Mai / 11
Une statue en la mémoire de Solitude la « mulâtresse », figure de la lutte contre l’esclavage, a été inaugurée le 10 mai 2022 à Paris. Il s’agit de la première statue d’une femme noire dans la capitale où était organisée quelques heures plus tôt la 17ème cérémonie de la Journée nationale des mémoires de la traite, de l’esclavage. Retour sur cet après-midi placé sous le signe de la jeunesse et de la résistance des femmes.
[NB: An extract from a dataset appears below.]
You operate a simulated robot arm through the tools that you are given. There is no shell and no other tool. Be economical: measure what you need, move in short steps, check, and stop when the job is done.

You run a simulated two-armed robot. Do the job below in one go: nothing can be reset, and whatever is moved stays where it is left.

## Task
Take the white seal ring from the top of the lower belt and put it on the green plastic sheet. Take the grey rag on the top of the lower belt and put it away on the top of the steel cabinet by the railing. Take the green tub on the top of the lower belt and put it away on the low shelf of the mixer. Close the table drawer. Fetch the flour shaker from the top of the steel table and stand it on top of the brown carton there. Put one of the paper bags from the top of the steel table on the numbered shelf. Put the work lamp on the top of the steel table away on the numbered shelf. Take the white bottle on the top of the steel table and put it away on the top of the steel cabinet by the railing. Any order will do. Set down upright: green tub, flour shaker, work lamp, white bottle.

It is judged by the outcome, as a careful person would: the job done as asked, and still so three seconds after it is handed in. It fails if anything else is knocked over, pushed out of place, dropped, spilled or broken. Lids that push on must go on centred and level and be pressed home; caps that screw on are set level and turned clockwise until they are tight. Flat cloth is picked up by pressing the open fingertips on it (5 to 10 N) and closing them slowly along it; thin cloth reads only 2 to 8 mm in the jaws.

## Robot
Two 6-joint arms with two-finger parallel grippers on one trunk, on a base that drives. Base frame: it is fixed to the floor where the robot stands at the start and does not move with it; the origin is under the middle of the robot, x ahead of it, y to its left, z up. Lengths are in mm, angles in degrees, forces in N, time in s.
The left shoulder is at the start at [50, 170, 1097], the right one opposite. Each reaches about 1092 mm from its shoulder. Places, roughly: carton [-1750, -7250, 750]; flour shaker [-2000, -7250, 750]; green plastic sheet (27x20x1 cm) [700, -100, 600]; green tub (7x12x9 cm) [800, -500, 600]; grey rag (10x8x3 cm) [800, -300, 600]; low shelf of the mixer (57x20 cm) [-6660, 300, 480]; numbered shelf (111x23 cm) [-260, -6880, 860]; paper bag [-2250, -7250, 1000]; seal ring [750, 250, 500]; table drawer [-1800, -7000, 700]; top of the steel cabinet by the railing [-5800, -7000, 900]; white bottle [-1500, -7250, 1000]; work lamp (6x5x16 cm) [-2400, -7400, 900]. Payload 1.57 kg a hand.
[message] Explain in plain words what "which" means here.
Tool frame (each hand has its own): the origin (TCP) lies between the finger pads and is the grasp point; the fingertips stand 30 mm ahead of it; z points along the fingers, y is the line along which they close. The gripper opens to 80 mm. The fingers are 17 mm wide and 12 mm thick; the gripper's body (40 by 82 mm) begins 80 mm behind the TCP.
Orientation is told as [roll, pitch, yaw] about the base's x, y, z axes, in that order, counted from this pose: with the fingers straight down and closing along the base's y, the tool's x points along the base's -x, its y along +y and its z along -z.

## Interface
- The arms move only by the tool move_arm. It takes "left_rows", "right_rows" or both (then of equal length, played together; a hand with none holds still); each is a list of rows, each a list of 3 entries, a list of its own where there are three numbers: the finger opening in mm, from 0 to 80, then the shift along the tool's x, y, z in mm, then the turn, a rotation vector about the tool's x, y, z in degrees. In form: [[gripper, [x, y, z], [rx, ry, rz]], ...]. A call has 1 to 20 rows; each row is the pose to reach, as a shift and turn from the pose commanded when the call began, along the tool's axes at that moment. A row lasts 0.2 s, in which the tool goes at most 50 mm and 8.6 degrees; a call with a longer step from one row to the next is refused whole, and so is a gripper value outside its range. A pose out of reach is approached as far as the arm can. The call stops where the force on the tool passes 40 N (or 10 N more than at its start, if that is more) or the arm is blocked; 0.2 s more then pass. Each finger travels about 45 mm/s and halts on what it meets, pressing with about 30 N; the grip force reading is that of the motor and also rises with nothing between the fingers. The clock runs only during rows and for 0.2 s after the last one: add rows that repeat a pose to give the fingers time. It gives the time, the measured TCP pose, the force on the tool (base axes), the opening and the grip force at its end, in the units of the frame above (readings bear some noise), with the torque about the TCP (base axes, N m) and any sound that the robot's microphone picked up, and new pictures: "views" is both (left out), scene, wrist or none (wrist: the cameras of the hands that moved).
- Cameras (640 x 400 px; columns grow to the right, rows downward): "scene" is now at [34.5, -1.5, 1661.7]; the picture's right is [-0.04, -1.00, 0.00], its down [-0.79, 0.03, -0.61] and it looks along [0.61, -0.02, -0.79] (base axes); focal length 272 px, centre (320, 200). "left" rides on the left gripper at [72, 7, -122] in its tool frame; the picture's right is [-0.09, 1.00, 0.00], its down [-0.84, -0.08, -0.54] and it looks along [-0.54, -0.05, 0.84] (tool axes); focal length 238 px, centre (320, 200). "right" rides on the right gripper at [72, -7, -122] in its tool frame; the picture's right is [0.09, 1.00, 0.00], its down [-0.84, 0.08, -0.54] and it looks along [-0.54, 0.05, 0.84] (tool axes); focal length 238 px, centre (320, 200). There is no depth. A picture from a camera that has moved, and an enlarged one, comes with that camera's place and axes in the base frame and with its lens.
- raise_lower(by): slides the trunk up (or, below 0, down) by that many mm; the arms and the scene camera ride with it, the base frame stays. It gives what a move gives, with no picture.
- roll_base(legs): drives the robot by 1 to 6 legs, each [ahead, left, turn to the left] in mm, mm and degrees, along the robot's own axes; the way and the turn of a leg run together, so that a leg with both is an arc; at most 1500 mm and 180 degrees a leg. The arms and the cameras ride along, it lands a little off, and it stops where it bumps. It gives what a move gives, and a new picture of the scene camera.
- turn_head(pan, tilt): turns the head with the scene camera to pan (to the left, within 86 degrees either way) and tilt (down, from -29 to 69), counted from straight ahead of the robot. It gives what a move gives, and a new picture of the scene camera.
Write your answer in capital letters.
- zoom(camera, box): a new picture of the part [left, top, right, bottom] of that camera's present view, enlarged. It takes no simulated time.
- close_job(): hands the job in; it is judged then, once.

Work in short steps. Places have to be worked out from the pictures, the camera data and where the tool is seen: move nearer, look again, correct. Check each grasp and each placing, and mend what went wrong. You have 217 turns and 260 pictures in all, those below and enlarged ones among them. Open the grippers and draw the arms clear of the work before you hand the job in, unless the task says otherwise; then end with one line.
Une statue en mémoire de Solitude, figure de la lutte contre l’esclavage
C’est au cœur d’un jardin qui porte déjà son nom, dans le 17e arrondissement de Paris, qu’une statue de Solitude « la mulâtresse », œuvre de l’artiste Didier Audrat, a été inaugurée mardi 10 mai 2022 par la maire Anne Hidalgo. Un acte hautement symbolique puisqu’il s’agit là de la première statue d’une femme noire dans la capitale. Fermement engagée contre les troupes coloniales, cette femme guadeloupéenne, ancienne esclave, fit partie de la révolte menée par l’officier martiniquais Louis Delgrès contre le rétablissement de l’esclavage en Guadeloupe par Napoléon Bonaparte en 1802. Fidèles à la devise de la Révolution Vivre libre ou mourir, Delgrès et ses hommes préfèrent se faire exploser le 28 mai 1802 plutôt que de se rendre. Capturée alors qu’elle était enceinte, Solitude fut condamnée à mort, mais les autorités coloniales attendirent pendant plusieurs mois la fin de sa grossesse avant de la mettre à mort, le lendemain de son accouchement, le 29 novembre 1802. A partir de cet épisode de la résistance de la Guadeloupe au rétablissement de l’esclavage, l’écrivain André Schwarz-Bart, survivant de la Shoah, et sa femme guadeloupéenne Simone Schwarz-Bart (ndlr : présente lors de l’inauguration de la statue) ont imaginé un cycle romanesque sur l’héritage de l’esclavage dans les Antilles. Paru en 1972, le roman La mulâtresse Solitude a fait resurgir le souvenir de Solitude, qui s’impose enfin en cette année 2022 comme le symbole de la résistance de toutes les femmes à l’esclavage.
Un timbre à son effigie sera lancé en avant-première vendredi 13 mai 2022 au Carré d’Encre à Paris. A noter par ailleurs que des monuments existent déjà en l’honneur de Solitude à Bagneux dans les Hauts-de-Seine et en Guadeloupe, dans la commune des Abymes.
L’exposition « C’est notre histoire » : 11 panneaux pour raconter l’esclavage colonial et ses héritages.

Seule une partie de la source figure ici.